Supplied data:

━━━━

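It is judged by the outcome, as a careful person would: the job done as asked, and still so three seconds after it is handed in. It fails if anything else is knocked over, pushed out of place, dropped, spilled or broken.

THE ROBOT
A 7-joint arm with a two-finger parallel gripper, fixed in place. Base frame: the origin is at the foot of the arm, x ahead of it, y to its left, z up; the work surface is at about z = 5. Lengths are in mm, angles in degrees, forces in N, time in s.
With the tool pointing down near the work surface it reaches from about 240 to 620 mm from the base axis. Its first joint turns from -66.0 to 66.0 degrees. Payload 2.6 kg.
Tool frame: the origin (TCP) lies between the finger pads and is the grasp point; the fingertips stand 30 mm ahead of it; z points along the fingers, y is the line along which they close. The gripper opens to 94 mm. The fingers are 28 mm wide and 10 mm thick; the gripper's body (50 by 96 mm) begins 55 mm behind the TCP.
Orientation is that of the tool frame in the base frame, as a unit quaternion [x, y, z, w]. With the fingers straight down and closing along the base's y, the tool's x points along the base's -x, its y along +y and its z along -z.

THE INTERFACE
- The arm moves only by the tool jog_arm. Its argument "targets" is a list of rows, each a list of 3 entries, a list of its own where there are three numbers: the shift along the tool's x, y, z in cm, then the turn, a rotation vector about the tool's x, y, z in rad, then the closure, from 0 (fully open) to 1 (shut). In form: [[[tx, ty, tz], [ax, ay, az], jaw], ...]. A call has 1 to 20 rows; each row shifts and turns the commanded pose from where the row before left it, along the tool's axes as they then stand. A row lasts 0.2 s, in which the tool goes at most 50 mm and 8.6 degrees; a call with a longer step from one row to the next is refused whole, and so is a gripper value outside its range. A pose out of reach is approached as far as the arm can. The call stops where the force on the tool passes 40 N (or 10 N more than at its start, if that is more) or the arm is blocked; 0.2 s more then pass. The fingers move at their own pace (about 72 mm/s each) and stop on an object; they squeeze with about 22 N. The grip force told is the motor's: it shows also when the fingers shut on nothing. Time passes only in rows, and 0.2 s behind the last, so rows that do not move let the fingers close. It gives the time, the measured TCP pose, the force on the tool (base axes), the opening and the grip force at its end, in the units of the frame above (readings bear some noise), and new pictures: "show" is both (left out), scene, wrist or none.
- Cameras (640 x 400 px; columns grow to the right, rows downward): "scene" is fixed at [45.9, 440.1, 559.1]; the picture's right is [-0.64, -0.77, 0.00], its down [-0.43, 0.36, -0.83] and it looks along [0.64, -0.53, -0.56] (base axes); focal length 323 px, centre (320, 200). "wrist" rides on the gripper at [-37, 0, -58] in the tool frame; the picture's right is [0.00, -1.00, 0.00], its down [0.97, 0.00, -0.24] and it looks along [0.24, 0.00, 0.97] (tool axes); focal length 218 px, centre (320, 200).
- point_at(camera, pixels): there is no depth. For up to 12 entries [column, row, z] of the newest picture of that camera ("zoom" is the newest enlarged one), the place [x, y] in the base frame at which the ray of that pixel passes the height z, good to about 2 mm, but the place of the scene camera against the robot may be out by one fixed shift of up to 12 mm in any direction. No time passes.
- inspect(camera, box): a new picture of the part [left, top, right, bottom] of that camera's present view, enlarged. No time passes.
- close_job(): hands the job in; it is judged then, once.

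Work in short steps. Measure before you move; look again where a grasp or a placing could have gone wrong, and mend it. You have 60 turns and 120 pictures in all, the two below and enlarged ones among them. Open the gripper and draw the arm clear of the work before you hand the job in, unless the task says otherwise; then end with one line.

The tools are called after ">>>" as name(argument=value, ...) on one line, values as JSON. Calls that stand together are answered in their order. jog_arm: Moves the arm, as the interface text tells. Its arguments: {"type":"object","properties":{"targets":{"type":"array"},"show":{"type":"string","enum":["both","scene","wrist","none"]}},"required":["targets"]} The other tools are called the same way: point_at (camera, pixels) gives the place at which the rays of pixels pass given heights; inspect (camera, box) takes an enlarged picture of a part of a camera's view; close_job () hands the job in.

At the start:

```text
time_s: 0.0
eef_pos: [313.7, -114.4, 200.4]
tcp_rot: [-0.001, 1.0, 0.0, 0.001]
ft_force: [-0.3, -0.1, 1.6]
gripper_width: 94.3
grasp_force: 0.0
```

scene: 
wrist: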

━━━━

Given task: Which lines include "origin"? Copy each of them out.

Expected answer:
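A 7-joint arm with a two-finger parallel gripper, fixed in place. Base frame: the origin is at the foot of the arm, x ahead of it, y to its left, z up; the work surface is at about z = 5. Lengths are in mm, angles in degrees, forces in N, time in s.
Tool frame: the origin (TCP) lies between the finger pads and is the grasp point; the fingertips stand 30 mm ahead of it; z points along the fingers, y is the line along which they close. The gripper opens to 94 mm. The fingers are 28 mm wide and 10 mm thick; the gripper's body (50 by 96 mm) begins 55 mm behind the TCP.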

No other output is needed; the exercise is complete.